TO DO:
Each line below must be set down exactly; omit any image you find.
______
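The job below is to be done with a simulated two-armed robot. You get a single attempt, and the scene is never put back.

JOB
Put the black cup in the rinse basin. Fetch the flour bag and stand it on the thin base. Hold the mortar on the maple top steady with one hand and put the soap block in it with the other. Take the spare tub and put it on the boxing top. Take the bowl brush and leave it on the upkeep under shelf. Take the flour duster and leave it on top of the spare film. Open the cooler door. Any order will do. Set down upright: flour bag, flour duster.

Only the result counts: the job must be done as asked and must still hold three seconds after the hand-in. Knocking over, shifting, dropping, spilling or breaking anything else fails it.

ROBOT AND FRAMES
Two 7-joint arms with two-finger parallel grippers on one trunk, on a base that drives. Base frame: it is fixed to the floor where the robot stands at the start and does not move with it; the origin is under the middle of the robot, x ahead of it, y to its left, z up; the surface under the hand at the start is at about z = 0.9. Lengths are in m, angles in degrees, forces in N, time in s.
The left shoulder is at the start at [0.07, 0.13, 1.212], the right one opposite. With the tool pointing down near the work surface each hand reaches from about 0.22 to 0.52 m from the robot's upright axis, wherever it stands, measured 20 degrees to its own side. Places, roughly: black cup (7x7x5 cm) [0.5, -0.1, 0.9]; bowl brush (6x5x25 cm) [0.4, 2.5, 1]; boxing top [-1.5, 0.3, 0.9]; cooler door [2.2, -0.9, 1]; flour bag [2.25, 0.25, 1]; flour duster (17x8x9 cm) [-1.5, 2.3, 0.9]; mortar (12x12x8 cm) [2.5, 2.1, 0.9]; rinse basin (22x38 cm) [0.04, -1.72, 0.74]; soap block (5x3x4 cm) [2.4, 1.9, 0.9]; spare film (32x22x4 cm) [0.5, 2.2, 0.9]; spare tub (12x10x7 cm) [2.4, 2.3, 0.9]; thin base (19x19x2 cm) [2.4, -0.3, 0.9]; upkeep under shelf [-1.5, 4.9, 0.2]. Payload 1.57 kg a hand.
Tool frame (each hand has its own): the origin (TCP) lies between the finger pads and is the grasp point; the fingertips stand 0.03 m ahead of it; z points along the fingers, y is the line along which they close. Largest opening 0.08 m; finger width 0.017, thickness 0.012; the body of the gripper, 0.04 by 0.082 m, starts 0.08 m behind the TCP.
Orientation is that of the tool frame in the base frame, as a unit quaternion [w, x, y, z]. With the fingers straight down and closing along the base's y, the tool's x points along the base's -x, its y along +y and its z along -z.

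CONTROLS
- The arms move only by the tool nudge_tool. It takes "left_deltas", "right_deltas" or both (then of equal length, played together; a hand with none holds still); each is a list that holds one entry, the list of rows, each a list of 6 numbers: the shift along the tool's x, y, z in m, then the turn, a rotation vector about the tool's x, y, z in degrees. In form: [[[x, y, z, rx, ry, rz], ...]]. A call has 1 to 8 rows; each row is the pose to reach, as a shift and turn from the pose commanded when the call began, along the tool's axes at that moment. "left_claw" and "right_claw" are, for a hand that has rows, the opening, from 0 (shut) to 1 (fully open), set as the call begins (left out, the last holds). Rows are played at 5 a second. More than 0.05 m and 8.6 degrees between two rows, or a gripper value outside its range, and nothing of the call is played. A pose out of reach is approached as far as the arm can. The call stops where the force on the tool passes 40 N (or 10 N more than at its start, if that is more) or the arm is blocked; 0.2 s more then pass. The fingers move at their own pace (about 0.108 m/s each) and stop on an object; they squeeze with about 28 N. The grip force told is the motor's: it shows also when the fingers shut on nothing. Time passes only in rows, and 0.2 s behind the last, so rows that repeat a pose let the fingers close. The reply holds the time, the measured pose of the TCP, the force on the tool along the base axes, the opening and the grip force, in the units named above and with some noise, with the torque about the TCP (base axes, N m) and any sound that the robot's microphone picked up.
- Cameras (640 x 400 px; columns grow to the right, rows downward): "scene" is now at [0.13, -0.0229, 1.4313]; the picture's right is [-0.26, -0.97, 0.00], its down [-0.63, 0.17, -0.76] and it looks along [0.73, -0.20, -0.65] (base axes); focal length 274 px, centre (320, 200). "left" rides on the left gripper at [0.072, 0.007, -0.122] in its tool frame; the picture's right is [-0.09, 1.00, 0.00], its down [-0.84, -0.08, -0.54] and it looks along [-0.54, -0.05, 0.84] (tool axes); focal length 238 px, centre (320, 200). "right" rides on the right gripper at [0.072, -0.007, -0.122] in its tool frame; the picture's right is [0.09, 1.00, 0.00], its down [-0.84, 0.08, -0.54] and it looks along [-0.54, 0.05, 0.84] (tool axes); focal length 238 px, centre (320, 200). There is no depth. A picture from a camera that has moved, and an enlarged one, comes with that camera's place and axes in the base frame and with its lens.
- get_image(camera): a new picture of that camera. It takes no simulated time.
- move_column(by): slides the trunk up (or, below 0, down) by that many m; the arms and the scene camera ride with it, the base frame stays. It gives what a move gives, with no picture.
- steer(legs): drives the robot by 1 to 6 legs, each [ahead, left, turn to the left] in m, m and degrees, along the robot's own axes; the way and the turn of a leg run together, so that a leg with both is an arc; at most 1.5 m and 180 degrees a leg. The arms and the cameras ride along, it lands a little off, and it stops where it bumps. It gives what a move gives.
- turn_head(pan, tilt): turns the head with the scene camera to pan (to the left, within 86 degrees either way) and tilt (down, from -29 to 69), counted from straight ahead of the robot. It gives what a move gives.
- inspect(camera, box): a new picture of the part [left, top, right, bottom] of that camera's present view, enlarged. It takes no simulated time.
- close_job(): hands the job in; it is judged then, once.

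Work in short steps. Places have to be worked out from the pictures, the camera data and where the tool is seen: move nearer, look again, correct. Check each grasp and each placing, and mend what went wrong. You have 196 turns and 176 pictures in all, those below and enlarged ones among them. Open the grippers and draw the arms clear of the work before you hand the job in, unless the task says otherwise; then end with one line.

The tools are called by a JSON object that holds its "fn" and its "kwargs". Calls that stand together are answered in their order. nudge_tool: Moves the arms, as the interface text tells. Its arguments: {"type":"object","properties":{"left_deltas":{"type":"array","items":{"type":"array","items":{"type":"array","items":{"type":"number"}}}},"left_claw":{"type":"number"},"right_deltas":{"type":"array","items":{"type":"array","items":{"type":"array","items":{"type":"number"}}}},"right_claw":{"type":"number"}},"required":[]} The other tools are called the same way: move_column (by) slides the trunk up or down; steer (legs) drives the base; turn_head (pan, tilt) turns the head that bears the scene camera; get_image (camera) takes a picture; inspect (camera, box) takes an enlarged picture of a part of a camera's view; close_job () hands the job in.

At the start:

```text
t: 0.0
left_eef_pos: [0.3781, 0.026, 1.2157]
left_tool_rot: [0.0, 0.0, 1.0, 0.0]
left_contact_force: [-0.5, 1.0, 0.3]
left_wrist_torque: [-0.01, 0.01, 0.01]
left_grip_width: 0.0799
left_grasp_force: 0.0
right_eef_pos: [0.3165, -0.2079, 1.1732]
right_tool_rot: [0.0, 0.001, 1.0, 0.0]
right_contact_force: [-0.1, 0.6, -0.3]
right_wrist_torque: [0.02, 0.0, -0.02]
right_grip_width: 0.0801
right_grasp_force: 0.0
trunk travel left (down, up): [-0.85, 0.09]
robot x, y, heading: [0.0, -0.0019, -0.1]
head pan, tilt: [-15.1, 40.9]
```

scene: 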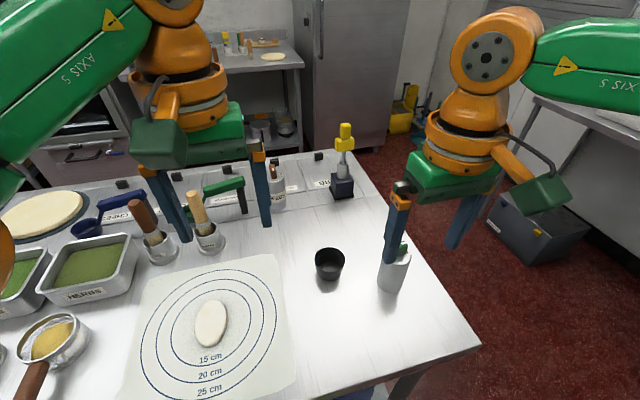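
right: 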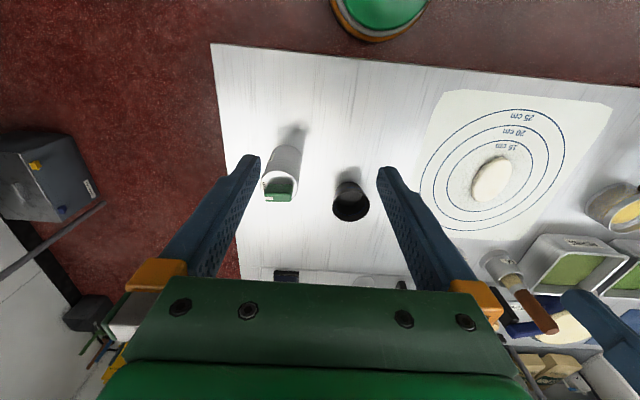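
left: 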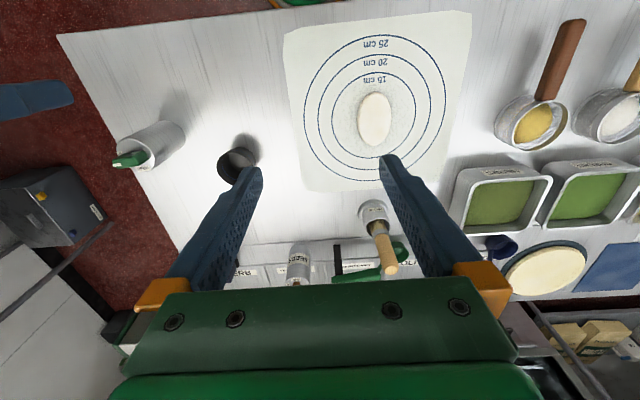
______
ANSWER BELOW:
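The job below is to be done with a simulated two-armed robot. You get a single attempt, and the scene is never put back.

JOB
Put the black cup in the rinse basin. Fetch the flour bag and stand it on the thin base. Hold the mortar on the maple top steady with one hand and put the soap block in it with the other. Take the spare tub and put it on the boxing top. Take the bowl brush and leave it on the upkeep under shelf. Take the flour duster and leave it on top of the spare film. Open the cooler door. Any order will do. Set down upright: flour bag, flour duster.

Only the result counts: the job must be done as asked and must still hold three seconds after the hand-in. Knocking over, shifting, dropping, spilling or breaking anything else fails it.

ROBOT AND FRAMES
Two 7-joint arms with two-finger parallel grippers on one trunk, on a base that drives. Base frame: it is fixed to the floor where the robot stands at the start and does not move with it; the origin is under the middle of the robot, x ahead of it, y to its left, z up; the surface under the hand at the start is at about z = 0.9. Lengths are in m, angles in degrees, forces in N, time in s.
The left shoulder is at the start at [0.07, 0.13, 1.212], the right one opposite. With the tool pointing down near the work surface each hand reaches from about 0.22 to 0.52 m from the robot's upright axis, wherever it stands, measured 20 degrees to its own side. Places, roughly: black cup (7x7x5 cm) [0.5, -0.1, 0.9]; bowl brush (6x5x25 cm) [0.4, 2.5, 1]; boxing top [-1.5, 0.3, 0.9]; cooler door [2.2, -0.9, 1]; flour bag [2.25, 0.25, 1]; flour duster (17x8x9 cm) [-1.5, 2.3, 0.9]; mortar (12x12x8 cm) [2.5, 2.1, 0.9]; rinse basin (22x38 cm) [0.04, -1.72, 0.74]; soap block (5x3x4 cm) [2.4, 1.9, 0.9]; spare film (32x22x4 cm) [0.5, 2.2, 0.9]; spare tub (12x10x7 cm) [2.4, 2.3, 0.9]; thin base (19x19x2 cm) [2.4, -0.3, 0.9]; upkeep under shelf [-1.5, 4.9, 0.2]. Payload 1.57 kg a hand.
Tool frame (each hand has its own): the origin (TCP) lies between the finger pads and is the grasp point; the fingertips stand 0.03 m ahead of it; z points along the fingers, y is the line along which they close. Largest opening 0.08 m; finger width 0.017, thickness 0.012; the body of the gripper, 0.04 by 0.082 m, starts 0.08 m behind the TCP.
Orientation is that of the tool frame in the base frame, as a unit quaternion [w, x, y, z]. With the fingers straight down and closing along the base's y, the tool's x points along the base's -x, its y along +y and its z along -z.

CONTROLS
- The arms move only by the tool nudge_tool. It takes "left_deltas", "right_deltas" or both (then of equal length, played together; a hand with none holds still); each is a list that holds one entry, the list of rows, each a list of 6 numbers: the shift along the tool's x, y, z in m, then the turn, a rotation vector about the tool's x, y, z in degrees. In form: [[[x, y, z, rx, ry, rz], ...]]. A call has 1 to 8 rows; each row is the pose to reach, as a shift and turn from the pose commanded when the call began, along the tool's axes at that moment. "left_claw" and "right_claw" are, for a hand that has rows, the opening, from 0 (shut) to 1 (fully open), set as the call begins (left out, the last holds). Rows are played at 5 a second. More than 0.05 m and 8.6 degrees between two rows, or a gripper value outside its range, and nothing of the call is played. A pose out of reach is approached as far as the arm can. The call stops where the force on the tool passes 40 N (or 10 N more than at its start, if that is more) or the arm is blocked; 0.2 s more then pass. The fingers move at their own pace (about 0.108 m/s each) and stop on an object; they squeeze with about 28 N. The grip force told is the motor's: it shows also when the fingers shut on nothing. Time passes only in rows, and 0.2 s behind the last, so rows that repeat a pose let the fingers close. The reply holds the time, the measured pose of the TCP, the force on the tool along the base axes, the opening and the grip force, in the units named above and with some noise, with the torque about the TCP (base axes, N m) and any sound that the robot's microphone picked up.
- Cameras (640 x 400 px; columns grow to the right, rows downward): "scene" is now at [0.13, -0.0229, 1.4313]; the picture's right is [-0.26, -0.97, 0.00], its down [-0.63, 0.17, -0.76] and it looks along [0.73, -0.20, -0.65] (base axes); focal length 274 px, centre (320, 200). "left" rides on the left gripper at [0.072, 0.007, -0.122] in its tool frame; the picture's right is [-0.09, 1.00, 0.00], its down [-0.84, -0.08, -0.54] and it looks along [-0.54, -0.05, 0.84] (tool axes); focal length 238 px, centre (320, 200). "right" rides on the right gripper at [0.072, -0.007, -0.122] in its tool frame; the picture's right is [0.09, 1.00, 0.00], its down [-0.84, 0.08, -0.54] and it looks along [-0.54, 0.05, 0.84] (tool axes); focal length 238 px, centre (320, 200). There is no depth. A picture from a camera that has moved, and an enlarged one, comes with that camera's place and axes in the base frame and with its lens.
- get_image(camera): a new picture of that camera. It takes no simulated time.
- move_column(by): slides the trunk up (or, below 0, down) by that many m; the arms and the scene camera ride with it, the base frame stays. It gives what a move gives, with no picture.
- steer(legs): drives the robot by 1 to 6 legs, each [ahead, left, turn to the left] in m, m and degrees, along the robot's own axes; the way and the turn of a leg run together, so that a leg with both is an arc; at most 1.5 m and 180 degrees a leg. The arms and the cameras ride along, it lands a little off, and it stops where it bumps. It gives what a move gives.
- turn_head(pan, tilt): turns the head with the scene camera to pan (to the left, within 86 degrees either way) and tilt (down, from -29 to 69), counted from straight ahead of the robot. It gives what a move gives.
- inspect(camera, box): a new picture of the part [left, top, right, bottom] of that camera's present view, enlarged. It takes no simulated time.
- close_job(): hands the job in; it is judged then, once.

Work in short steps. Places have to be worked out from the pictures, the camera data and where the tool is seen: move nearer, look again, correct. Check each grasp and each placing, and mend what went wrong. You have 196 turns and 176 pictures in all, those below and enlarged ones among them. Open the grippers and draw the arms clear of the work before you hand the job in, unless the task says otherwise; then end with one line.

The tools are called by a JSON object that holds its "fn" and its "kwargs". Calls that stand together are answered in their order. nudge_tool: Moves the arms, as the interface text tells. Its arguments: {"type":"object","properties":{"left_deltas":{"type":"array","items":{"type":"array","items":{"type":"array","items":{"type":"number"}}}},"left_claw":{"type":"number"},"right_deltas":{"type":"array","items":{"type":"array","items":{"type":"array","items":{"type":"number"}}}},"right_claw":{"type":"number"}},"required":[]} The other tools are called the same way: move_column (by) slides the trunk up or down; steer (legs) drives the base; turn_head (pan, tilt) turns the head that bears the scene camera; get_image (camera) takes a picture; inspect (camera, box) takes an enlarged picture of a part of a camera's view; close_job () hands the job in.

At the start:

```text
t: 0.0
left_eef_pos: [0.3781, 0.026, 1.2157]
left_tool_rot: [0.0, 0.0, 1.0, 0.0]
left_contact_force: [-0.5, 1.0, 0.3]
left_wrist_torque: [-0.01, 0.01, 0.01]
left_grip_width: 0.0799
left_grasp_force: 0.0
right_eef_pos: [0.3165, -0.2079, 1.1732]
right_tool_rot: [0.0, 0.001, 1.0, 0.0]
right_contact_force: [-0.1, 0.6, -0.3]
right_wrist_torque: [0.02, 0.0, -0.02]
right_grip_width: 0.0801
right_grasp_force: 0.0
trunk travel left (down, up): [-0.85, 0.09]
robot x, y, heading: [0.0, -0.0019, -0.1]
head pan, tilt: [-15.1, 40.9]
```

scene: 
right: 
left: 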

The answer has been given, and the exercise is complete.